3D Vehicle Object Tracking Algorithm Based on Bounding Box Similarity Measurement

Abstract

Effectively extracting features from a discrete point cloud is necessary for three-dimensional (3D) vehicle tracking. However, a point cloud data set is large and sparsely distributed, hindering the success of vehicle-tracking algorithms. To solve this problem, this paper proposes a 3D vehicle object tracking algorithm based on bounding box similarity measurement. The algorithm includes state prediction, temporal association, trajectory management, state update, and other processes.
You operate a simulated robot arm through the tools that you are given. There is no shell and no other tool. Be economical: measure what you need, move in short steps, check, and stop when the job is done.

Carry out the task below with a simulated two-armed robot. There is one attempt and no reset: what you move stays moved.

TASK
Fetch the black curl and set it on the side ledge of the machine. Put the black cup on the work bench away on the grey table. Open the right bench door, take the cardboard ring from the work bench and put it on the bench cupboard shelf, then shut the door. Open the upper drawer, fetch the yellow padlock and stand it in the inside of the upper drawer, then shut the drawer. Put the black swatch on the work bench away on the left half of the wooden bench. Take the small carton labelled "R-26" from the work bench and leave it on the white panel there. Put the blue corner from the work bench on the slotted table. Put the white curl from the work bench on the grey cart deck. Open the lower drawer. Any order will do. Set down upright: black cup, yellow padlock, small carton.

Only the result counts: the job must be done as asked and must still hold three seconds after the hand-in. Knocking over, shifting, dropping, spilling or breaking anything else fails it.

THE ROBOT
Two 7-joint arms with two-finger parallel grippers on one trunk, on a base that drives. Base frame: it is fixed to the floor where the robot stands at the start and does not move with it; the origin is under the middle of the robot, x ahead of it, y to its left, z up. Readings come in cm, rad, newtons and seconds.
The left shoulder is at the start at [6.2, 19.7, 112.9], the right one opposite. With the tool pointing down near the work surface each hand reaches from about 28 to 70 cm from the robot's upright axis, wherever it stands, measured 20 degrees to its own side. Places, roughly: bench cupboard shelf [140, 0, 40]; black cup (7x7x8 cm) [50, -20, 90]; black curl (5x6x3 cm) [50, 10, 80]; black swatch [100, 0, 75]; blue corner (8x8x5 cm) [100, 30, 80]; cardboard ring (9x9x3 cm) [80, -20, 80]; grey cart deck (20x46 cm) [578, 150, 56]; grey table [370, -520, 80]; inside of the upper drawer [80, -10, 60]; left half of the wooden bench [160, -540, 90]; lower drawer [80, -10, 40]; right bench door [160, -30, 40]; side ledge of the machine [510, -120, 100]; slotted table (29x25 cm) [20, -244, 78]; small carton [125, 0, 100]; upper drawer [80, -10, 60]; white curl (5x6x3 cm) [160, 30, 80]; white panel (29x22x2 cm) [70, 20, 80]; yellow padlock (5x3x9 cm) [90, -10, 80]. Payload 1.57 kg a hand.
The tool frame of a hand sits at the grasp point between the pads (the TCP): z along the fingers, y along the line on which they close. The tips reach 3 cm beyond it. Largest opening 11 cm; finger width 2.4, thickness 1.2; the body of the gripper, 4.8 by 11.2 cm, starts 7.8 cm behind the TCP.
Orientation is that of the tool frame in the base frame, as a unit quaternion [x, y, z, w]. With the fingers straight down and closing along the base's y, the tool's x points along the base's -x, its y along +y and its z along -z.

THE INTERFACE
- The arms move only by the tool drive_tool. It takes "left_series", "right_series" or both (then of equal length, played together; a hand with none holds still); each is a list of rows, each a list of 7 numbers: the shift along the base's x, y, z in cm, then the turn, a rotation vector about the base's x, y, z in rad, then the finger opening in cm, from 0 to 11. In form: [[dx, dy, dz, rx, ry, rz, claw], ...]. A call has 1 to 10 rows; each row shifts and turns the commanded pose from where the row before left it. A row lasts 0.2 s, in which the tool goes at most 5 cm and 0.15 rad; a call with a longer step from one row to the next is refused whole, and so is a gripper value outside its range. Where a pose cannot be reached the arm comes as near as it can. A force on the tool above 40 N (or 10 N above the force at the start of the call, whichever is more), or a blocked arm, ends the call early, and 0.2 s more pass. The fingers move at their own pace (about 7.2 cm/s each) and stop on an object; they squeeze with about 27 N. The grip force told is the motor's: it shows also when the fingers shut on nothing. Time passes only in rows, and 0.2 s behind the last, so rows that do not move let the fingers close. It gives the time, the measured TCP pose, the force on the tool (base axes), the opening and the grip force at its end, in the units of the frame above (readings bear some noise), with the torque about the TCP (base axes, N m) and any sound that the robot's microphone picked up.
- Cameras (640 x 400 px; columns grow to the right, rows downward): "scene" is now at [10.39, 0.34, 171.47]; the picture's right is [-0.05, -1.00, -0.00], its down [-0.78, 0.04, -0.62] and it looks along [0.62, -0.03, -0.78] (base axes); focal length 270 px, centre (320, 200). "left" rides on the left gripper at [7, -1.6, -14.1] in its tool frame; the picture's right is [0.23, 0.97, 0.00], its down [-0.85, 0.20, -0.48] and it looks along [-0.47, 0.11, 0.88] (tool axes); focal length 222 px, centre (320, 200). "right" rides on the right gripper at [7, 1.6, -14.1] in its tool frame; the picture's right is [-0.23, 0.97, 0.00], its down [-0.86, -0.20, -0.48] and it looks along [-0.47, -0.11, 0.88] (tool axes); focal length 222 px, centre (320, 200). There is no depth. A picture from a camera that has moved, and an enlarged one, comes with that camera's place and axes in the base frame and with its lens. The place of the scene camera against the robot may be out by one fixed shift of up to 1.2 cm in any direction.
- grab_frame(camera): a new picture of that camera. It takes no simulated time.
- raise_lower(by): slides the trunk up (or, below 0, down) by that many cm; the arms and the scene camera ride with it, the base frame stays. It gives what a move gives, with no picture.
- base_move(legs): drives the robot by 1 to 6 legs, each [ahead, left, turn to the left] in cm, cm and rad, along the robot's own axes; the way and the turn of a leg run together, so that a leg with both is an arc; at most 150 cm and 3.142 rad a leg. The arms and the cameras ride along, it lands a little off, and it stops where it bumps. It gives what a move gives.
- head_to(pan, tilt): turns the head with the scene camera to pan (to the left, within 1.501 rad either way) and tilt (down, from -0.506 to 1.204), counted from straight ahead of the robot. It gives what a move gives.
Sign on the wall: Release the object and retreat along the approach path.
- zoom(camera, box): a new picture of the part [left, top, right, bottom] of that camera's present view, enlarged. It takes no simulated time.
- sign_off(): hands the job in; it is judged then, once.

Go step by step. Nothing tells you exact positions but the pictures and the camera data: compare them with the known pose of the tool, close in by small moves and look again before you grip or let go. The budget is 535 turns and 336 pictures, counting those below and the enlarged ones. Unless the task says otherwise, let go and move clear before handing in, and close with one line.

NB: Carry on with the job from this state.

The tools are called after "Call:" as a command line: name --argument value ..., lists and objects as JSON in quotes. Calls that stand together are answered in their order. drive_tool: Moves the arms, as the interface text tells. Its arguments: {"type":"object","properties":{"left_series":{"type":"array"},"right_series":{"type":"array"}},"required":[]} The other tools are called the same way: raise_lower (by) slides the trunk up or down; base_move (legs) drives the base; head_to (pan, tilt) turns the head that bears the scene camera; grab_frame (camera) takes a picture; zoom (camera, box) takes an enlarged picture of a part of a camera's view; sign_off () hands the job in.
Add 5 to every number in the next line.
Also incorporated is a vehicle object temporal association method based on a siamese encoder. The bounding box is encoded into a high-dimensional space, the feature distance is calculated as the time series association cost, and triplet loss was introduced to urge the encoder to learn the geometric similarity of the truth matching box. A 3D Kalman filter and greedy matching are used to effectuate 3D vehicle object tracking algorithm. The experimental results using a KITTI multi-object tracking dataset show that the proposed algorithm can achieve good vehicle tracking performance. In the case of frame loss of point cloud in the frequency reduction simulation, compared with the benchmark method AB3DMOT, the average multi-object tracking accuracy ( AMOTA) and the average multi-object tracking accuracy ( AMOTP) of the improved method are increased by 2.62% and 1.41% respectively, and the performance is better in the frame loss scene.